En ce temps-là, Jésus disait à ses disciples cette parabole : « En effet, le royaume des Cieux est comparable au maître d’un domaine qui sortit dès le matin afin d’embaucher des ouvriers pour sa vigne. Il se mit d’accord avec eux sur le salaire de la journée : un denier, c’est-à-dire une pièce d’argent, et il les envoya à sa vigne.
Sorti vers neuf heures, il en vit d’autres qui étaient là, sur la place, sans rien faire. Et à ceux-là, il dit : “Allez à ma vigne, vous aussi, et je vous donnerai ce qui est juste.” Ils y allèrent. Il sortit de nouveau vers midi, puis vers trois heures, et fit de même.
Vers cinq heures, il sortit encore, en trouva d’autres qui étaient là et leur dit :
— “Pourquoi êtes-vous restés là, toute la journée, sans rien faire ?”
Ils lui répondirent :
— “Parce que personne ne nous a embauchés.”
Il leur dit :
— “Allez à ma vigne, vous aussi.”

Le soir venu, le maître de la vigne dit à son intendant : “Appelle les ouvriers et distribue le salaire, en commençant par les derniers pour finir par les premiers.”
Ceux qui avaient commencé à cinq heures s’avancèrent et reçurent chacun une pièce d’un denier.
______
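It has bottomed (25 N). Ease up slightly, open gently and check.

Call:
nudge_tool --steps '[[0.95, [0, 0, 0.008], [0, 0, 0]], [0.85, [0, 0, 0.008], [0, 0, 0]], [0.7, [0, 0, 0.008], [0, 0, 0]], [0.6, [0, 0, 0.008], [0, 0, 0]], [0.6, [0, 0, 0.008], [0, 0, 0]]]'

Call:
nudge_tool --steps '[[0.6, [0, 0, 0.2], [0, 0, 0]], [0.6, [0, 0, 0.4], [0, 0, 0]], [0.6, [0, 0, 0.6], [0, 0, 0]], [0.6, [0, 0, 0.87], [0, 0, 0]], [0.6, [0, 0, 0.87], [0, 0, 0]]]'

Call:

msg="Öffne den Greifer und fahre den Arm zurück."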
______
Quand vint le tour des premiers, ils pensaient recevoir davantage, mais ils reçurent, eux aussi, chacun une pièce d’un denier. En la recevant, ils récriminaient contre le maître du domaine :
— “Ceux-là, les derniers venus, n’ont fait qu’une heure, et tu les traites à l’égal de nous, qui avons enduré le poids du jour et la chaleur !”
Mais le maître répondit à l’un d’entre eux :
— “Mon ami, je ne suis pas injuste envers toi. N’as-tu pas été d’accord avec moi pour un denier ? Prends ce qui te revient, et va-t’en. Je veux donner au dernier venu autant qu’à toi : n’ai-je pas le droit de faire ce que je veux de mes biens ? Ou alors ton regard est-il mauvais parce que moi, je suis bon ?”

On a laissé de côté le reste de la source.